個人の催事として行われることとしてお茶会やお茶事という世界が存在します。
地域には必ず茶道を嗜む人がおり、その人はその組織の地方組織に所属しています。
そして、そこには工藝作家やお菓子屋など様々な業者が出入りをして世界を作っています。
そんな世界の話を少し書きます。
茶道とは仏道のことなりけりと、千利休さんが言ったそうです。仏に使えるように客人に仕えることでおもてなしができるという意味でしょうか。
私の実家は福岡県太宰府市で和菓子屋を営んでいます。
和菓子屋と言うとおはぎや団子を思い浮かべる方が多いと思いますが、私の実家はお茶会やお茶事用のお菓子を作っています。
お茶会というと敷居が高いと言われる方が多いと思います。
実際に敷居は高いと思います。
何故ならお茶を嗜んでいる方にとって、お茶・茶道とは人生そのものであることが多いからです。
なので、私の実家の和菓子屋も鬼気迫る雰囲気の中でお菓子作りを営んでいます。
そして、いわばお客様と真剣勝負をしているので、父は今の顧客の方を大事にするために新規のお客様はあまりとらないようにしています。
メディア等の取材などはほとんどお断りしています。
しかし、例外もあります。それは茶道の家元の発行している冊子です。
裏千家の本は基本的に淡交社という会社が発行しているものが多いです。
今回、茶道裏千家の淡交テキストに実家のお菓子が掲載されました。
名前を載せると検索に載ってくるかもしれないので、書かないようにします・・
茶道には多くの流派がありますが、千利休の子孫が江戸初期に始めた表千家・裏千家・武者小路千家のいわゆる三千家が著名です。

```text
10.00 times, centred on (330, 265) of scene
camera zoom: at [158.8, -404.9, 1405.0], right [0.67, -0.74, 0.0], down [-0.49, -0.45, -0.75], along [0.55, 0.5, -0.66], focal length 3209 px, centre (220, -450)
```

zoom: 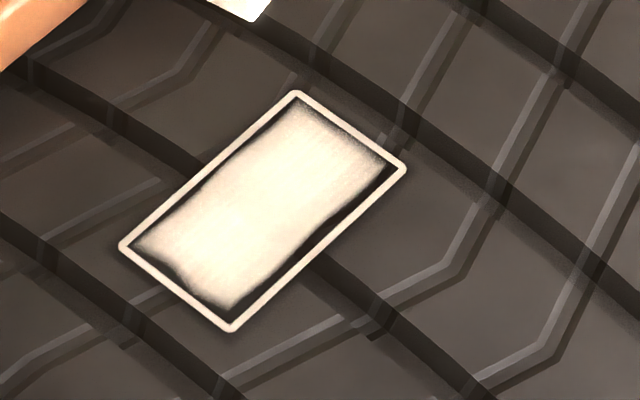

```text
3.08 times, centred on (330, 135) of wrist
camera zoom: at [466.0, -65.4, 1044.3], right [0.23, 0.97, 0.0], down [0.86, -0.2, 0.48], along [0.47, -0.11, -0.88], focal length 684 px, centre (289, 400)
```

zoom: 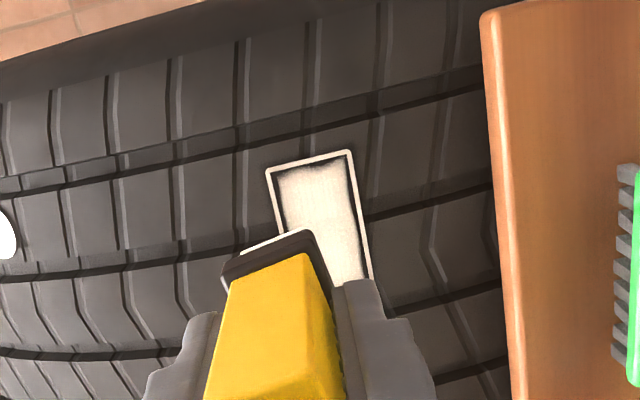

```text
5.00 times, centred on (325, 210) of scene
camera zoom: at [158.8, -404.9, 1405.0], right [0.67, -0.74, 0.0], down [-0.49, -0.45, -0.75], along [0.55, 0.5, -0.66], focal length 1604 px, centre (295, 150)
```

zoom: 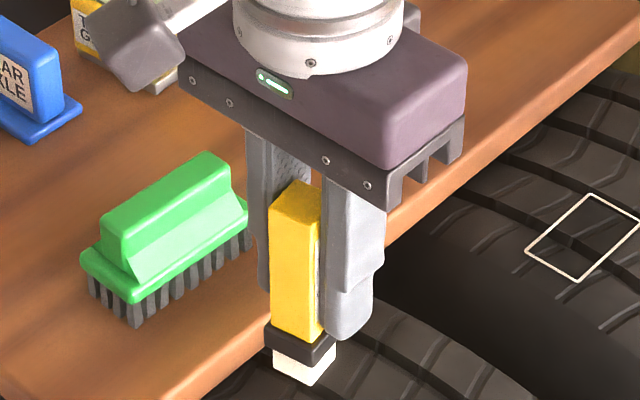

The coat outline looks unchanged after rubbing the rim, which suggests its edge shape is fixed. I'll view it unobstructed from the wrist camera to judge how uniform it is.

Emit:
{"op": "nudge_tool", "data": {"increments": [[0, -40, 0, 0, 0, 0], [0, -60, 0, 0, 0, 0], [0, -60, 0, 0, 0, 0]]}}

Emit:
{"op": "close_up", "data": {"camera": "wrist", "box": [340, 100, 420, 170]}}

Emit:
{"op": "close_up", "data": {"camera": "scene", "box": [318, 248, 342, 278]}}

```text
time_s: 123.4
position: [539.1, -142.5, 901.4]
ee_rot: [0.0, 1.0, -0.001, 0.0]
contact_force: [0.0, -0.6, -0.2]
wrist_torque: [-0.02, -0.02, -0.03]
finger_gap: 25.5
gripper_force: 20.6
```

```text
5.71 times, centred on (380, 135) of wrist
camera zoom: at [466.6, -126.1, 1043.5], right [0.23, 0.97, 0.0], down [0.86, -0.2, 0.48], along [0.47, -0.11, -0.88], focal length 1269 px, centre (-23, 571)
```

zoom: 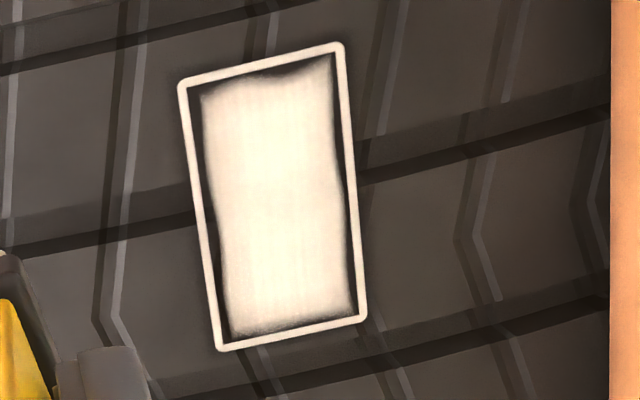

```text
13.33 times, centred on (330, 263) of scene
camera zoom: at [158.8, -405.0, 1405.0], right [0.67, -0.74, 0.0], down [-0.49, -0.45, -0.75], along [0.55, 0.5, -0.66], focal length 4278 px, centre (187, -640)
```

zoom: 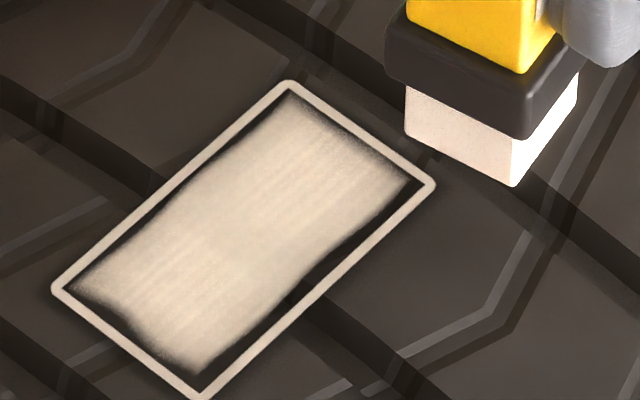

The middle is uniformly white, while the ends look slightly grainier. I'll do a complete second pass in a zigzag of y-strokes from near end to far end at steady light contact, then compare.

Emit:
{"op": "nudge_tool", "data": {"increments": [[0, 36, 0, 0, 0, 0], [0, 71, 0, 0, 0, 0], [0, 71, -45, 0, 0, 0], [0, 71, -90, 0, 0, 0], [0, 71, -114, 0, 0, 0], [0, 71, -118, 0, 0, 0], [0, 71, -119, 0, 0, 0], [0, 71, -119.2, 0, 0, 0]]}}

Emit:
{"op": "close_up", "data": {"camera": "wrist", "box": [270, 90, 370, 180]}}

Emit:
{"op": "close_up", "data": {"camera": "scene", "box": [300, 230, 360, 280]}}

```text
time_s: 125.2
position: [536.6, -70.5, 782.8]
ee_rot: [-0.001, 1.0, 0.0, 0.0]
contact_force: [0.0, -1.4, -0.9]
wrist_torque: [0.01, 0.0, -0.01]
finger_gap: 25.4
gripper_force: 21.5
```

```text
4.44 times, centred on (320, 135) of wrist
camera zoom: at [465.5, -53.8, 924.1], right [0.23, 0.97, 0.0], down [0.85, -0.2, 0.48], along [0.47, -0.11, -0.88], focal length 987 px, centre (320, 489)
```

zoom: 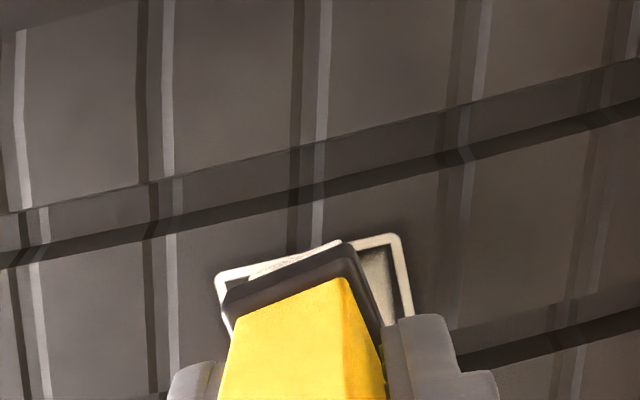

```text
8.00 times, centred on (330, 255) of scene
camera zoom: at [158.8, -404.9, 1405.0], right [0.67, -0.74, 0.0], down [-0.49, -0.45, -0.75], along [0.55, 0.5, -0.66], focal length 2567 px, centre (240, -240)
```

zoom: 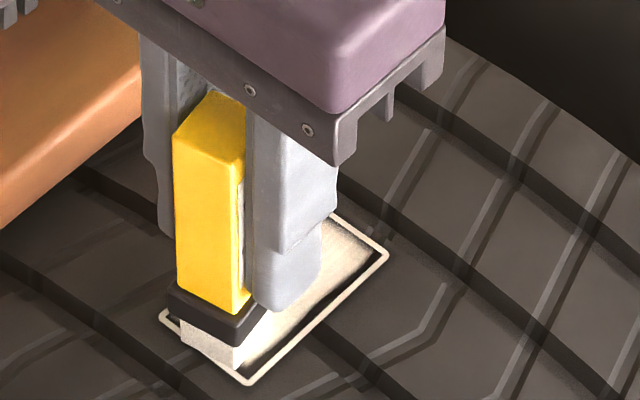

戦後に急速に茶道人口は伸びます。それを牽引していたのも三千家です。
三千家は千利休が政治の世界で最後には切腹を命じられるということを経験しているため、武士だけの茶道という世界から一般の商人などにも茶道を教えることで江戸期以降の茶道の発展を作り上げます。
ちなみに私は父が表千家でお茶を習っていたので、私も表千家でお茶を習っています。
表千家は表千家会員に向けて同門という冊子を発行しています。
先日は同門の1月号にも実家のお菓子を取り上げていただきました。
茶道のおもしろさは、作法を一通り知った時から始まります。
つまり余裕ができるんですね。
そうすると見えてくるものが無限大にあります。
まずはお茶道具。掛軸から蓋置まで、自分の好みを探します。
探したものを集めてお茶会をやってみると、自分の表現したいことが見えてきます。
後に玄人になっていく人は、この自分の好みのお道具を探す場合でもテーマを設定して集めていることが多いです。
私は大久保利通や護良親王を始め多くの好きな偉人がいるため、その人たちをテーマに全国でお茶会をしたいなぁと思っています。